I personally wouldn’t have any sympathy for the bastard’s plight considering his past, but Gerda is remarkably sanguine about it. She is an extraordinary lady: philosophical, accepting and wise.
Gerda was declared legally blind aged 40. It may seem hard to believe but it doesn’t seem to bother her at all.
“You see the universe gives us things… I find everything fascinating. I always remain calm no matter what happens. It’s just the way I am.”
Later, she married an Irishman from Monkstown in Dublin, with whom she had four children.
“My husband was very intelligent, but he was hard going. I suspected he suffered with Asperger’s. When he left me, I felt a sort of relief. Thankfully I have an awful lot of friends.”

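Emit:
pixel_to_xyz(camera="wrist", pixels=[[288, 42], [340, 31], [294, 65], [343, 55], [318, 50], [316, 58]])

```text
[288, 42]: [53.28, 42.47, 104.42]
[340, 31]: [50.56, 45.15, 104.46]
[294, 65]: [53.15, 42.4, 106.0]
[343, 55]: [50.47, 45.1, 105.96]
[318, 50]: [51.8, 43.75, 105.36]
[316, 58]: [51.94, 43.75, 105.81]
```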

You can count me as one, I tell her.
On Thursday, as I trotted down the stone steps to White Rock beach, I kept meeting middle-aged folks with what looked like wooden slatted bread boards under their arms.
They had these wide beatific grins on their faces. They weren’t Dry Robers or in any way the cool set, and happier for it, but they were definitely swimmers. I recognised one fellow who used to swim nude, I remember he had a dongle twice the size of a battered sausage which he used to love swinging from side to side. He drove me nuts. Sure God help him, he should have looked up instead of down. His chin was longer.
Eventually after spotting a gentleman in striped shorts with a board under his arm, curiosity got the better of me. “Do you mind me asking what these wooden things are for?” I asked.
“Dry arse boards,” he laughed.“Stops our behinds getting wet after a swim.”
Now that’s a phenomenon I hadn’t expected.
“Our friend Stephen started making them for us. We park ourselves in that beach cove. We call it the ‘Temple of Delphi’ because the white-washed walls and turquoise paint reminds us of Greece.”
Well, I never. Dry arse boards. The bould Stephen may have a booming business on his hands.